__ARTICLE__
+---+

Ready-made Cassandra solutions for Kubernetes
What tools help to deploy Cassandra to the Kubernetes cluster? Which of those are the most suitable for the given requirements?
1. StatefulSet or Helm-chart-based solutions
Using standard StatefulSets functionality for deploying Cassandra cluster is a great idea. By using Helm charts and Go templates, you can provide the user with a flexible interface for deploying Cassandra.
Normally, this method works just fine — until something unexpected happens (e.g., failure of a node). The standard Kubernetes tools cannot handle all the above nuances. Also, this approach isn’t scalable enough for more complicated uses: replacing nodes, backing up data, restoring, monitoring, etc.
Examples:
Both charts are equally good but suffer from the issues described above.
2. Solutions based on Kubernetes Operator
These tools are preferable since they provide extensive cluster management capabilities. Here is the general pattern for designing an operator for Cassandra (as well as for any other DBMS): Sidecar Controller CRD.
Let’s review the available operators:
2.1. Cassandra-operator by instaclustr
- GitHub
- Maturity: Alpha
- License: Apache 2.0
- Written in: Java
A surprisingly promising and rapidly developing tool made by the company that offers Cassandra managed deployments. It uses a sidecar container that gets commands via HTTP. Cassandra-operator is written in Java and sometimes lacks advanced functionality of the client-go library. The operator doesn’t support different Racks for the same Datacenter.
However, Cassandra-operator has several pros such as support for monitoring, high-level cluster management via CRD, or even detailed instructions on making a backup.

+---+

__DATASET EXTRACT__
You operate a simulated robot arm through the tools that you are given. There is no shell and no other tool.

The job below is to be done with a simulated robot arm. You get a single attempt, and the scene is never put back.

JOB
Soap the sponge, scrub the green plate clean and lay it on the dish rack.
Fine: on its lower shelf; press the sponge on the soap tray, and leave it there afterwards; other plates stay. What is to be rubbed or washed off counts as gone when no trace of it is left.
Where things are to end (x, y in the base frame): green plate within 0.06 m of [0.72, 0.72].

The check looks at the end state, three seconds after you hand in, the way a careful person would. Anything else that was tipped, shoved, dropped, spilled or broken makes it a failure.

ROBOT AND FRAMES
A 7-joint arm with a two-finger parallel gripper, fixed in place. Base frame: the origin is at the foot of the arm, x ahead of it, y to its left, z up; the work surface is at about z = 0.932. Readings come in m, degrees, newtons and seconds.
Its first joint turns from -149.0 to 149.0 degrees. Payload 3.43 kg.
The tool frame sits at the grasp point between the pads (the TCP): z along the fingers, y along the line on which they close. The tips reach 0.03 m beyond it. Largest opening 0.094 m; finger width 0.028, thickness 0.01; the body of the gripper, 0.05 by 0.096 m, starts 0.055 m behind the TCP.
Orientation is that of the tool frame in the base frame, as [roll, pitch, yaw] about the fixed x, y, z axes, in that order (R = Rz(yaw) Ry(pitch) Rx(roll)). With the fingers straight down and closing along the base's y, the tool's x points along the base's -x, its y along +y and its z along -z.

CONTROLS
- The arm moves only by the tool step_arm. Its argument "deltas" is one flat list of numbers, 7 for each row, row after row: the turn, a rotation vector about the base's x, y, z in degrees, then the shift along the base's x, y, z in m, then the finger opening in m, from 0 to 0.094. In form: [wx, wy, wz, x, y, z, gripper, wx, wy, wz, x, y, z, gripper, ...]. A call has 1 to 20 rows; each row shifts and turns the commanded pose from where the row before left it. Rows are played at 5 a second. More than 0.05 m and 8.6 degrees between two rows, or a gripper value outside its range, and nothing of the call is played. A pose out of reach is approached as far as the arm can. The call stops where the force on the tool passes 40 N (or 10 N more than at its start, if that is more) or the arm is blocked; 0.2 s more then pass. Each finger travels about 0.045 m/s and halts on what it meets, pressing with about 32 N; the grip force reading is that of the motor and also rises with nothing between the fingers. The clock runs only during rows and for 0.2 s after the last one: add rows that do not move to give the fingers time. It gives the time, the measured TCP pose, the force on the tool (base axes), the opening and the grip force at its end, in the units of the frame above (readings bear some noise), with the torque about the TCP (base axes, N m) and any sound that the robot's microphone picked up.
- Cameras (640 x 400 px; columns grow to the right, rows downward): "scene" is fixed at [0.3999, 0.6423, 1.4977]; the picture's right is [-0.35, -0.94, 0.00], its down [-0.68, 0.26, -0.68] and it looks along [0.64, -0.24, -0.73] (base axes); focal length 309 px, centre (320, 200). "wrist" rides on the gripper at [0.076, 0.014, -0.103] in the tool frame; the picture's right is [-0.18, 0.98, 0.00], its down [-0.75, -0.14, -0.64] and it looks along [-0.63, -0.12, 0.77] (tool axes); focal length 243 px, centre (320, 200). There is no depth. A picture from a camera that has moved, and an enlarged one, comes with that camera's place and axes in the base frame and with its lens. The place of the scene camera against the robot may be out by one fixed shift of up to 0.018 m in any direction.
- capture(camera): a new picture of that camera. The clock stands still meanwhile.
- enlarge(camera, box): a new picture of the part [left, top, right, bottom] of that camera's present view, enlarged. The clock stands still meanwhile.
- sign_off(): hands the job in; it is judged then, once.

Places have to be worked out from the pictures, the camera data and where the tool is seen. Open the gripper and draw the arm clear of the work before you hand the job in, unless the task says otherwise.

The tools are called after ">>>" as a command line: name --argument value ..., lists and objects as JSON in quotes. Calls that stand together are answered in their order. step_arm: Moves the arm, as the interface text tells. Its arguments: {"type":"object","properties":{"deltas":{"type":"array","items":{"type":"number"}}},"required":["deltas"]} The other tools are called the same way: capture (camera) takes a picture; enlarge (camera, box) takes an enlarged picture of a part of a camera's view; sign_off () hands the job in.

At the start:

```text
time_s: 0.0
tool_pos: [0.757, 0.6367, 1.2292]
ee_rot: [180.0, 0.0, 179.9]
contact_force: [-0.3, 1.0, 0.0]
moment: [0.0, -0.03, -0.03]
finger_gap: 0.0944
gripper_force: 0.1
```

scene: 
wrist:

+---+

__EXERCISE__
Pick up the article at the point where it stops and go on.

__THE RESULT__
2.2. Navigator by Jetstack
- GitHub
- Maturity: Alpha
- License: Apache 2.0
- Written in: Go
Navigator is a Kubernetes extension for implementing DB-as-a-Service. Currently, it supports Elasticsearch and Cassandra databases. The operator possesses several intriguing concepts, such as access control to the database via RBAC (for this, a separate navigator-apiserver is started). Overall, this project is worth a closer look. Unfortunately, the latest commit was over 18 months ago, and that fact severely reduces its potential.
2.3. Cassandra-operator by vgkowski
- GitHub
- Maturity: Alpha
- License: Apache 2.0
- Written in: Go
We haven’t seriously considered this operator because the latest commit was over a year ago. The operator is abandoned: the latest supported version of Kubernetes is 1.9.
2.4. Cassandra-operator by Rook
- GitHub
- Maturity: Alpha
- License: Apache 2.0
- Written in: Go
This operator isn’t developing as rapidly as we would like. It has a well-thought-out CRD structure for managing cluster and solves the problem of node identification by implementing a Service with a ClusterIP (the hack we’ve mentioned above), but that’s all for now. It doesn’t support monitoring and backing up out-of-the-box (though we are working on the monitoring part currently). The interesting point is that Cassandra-operator also works with ScyllaDB.
NB: We have used this operator (with a little tweaking) in one of our projects. There were no problems during the entire period of operation (~4 months).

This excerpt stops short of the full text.